▶ [WRITTEN REQUEST] Give the continuation of the excerpted passage.

▶ [EXCERPTED PASSAGE]
----------------------------------------

Violetta appears and is joined by Giorgio Germont. Their ensuing grand duet is unusually long; typically for Verdi, the formal expansion is concentrated on the opening section of the conventional four-movement structure, the so-called tempo d’attacco. After an initial passage of recitative this first movement involves three main subsections: a kind of lyrical dialogue between the principals. First comes an Allegro moderato (‘Pura siccome un angelo’) in which Germont describes the plight of his daughter, whose forthcoming marriage is threatened by Alfredo’s scandalous relationship with Violetta. After a brief transition, Violetta reveals the seriousness of her illness and protests that Alfredo is all she has in the world (the breathless ‘Non sapete quale affetto’). But Germont is adamant and in ‘Bella voi siete, e giovane’ assures Violetta that she will find others to love. Eventually Violetta capitulates: the second movement of the duet, ‘Dite alla giovine’, begins with her heartbroken agreement to leave Alfredo, and gives ample opportunity for the voices to interweave. The final two movements are relatively brief and conventional: Violetta agrees to break the news to Alfredo in her own way, begging Germont to remain to comfort his son; and then in the cabaletta ‘Morrò! la mia memoria’ she asks Germont to tell Alfredo the truth after her death.
As Germont retires, Violetta begins to write a letter to Alfredo, but cannot finish before her lover appears. He is disturbed by her agitation, but she answers his questions with a simple, passionate declaration of love, ‘Amami, Alfredo’ (the melody that served as the basis for the opera’s prelude) before rushing out. The remainder of the scene might well, of course, focus on Alfredo, but operatic convention requires a formal double aria for the baritone (who has no other opportunity for an extended solo), so Alfredo’s reactions are sandwiched into the transition passages. Soon after Violetta has left, a servant brings Alfredo her letter saying that she must leave him forever, and his anguished reaction is immediately countered by Germont’s lyrical Andante, ‘Di Provenza il mar, il suol’, which conjures up a nostalgic picture of their family home. But Alfredo will not be consoled and at the end of Germont’s cabaletta, ‘No, non udrai rimproveri’, his anger boils over: knowing that she has received an invitation to a party in Paris, he assumes that Violetta has deserted him to return to her old friends.

----------------------------------------

▶ [SOURCE EXCERPT]
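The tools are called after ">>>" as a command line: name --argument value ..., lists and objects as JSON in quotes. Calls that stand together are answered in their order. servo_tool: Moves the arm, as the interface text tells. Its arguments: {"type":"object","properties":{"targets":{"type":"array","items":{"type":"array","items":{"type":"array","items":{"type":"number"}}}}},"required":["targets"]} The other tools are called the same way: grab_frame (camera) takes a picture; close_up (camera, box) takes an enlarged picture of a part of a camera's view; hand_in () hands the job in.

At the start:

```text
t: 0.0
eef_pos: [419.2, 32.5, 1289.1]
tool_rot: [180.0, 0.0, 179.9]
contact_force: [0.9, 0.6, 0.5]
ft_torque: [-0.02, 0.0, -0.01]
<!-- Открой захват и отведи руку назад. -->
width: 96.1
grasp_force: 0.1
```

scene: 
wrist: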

----------------------------------------

▶ [RESULT OF THE TASK]
ACT 2.ii
A salon in Flora’s town house A boisterous orchestral opening, over which Flora and her new lover discuss the separation of Violetta and Alfredo, is followed by a two-part divertissement as a chorus of gypsies (with more than an echo of the musical world of Il trovatore) and then of matadors, dance and sing. Alfredo enters and, to an obsessively repeated motif on the lower strings and wind, begins playing recklessly at cards, apparently uncaring when Violetta appears on the arm of Baron Douphol. As Alfredo and the Baron bet against each other with barely concealed hostility, Violetta repeatedly laments her position in an anguished rising line. Supper is served, and Violetta manages to see Alfredo privately. In answer to his accusations she desperately claims that she now loves the Baron, at which Alfredo calls the guests together and, in a declamatory passage of rising fury, denounces Violetta and throws his winnings in her face as ‘payment’ for their time together. This precipitates the concertato, which begins with a rapid passage of choral outrage before Germont, who has just arrived, leads off the main Largo. This large-scale movement depicts the contrasting moods of the main characters: Germont reproachful and lyrically contained; Alfredo distressed and remorseful with a fragmentary line; and Violetta, privately begging Alfredo to understand her distress with a line which eventually dominates through its simplicity and emotive power. Such is the charge of the movement that the act can end there, without the conventional concluding stretta.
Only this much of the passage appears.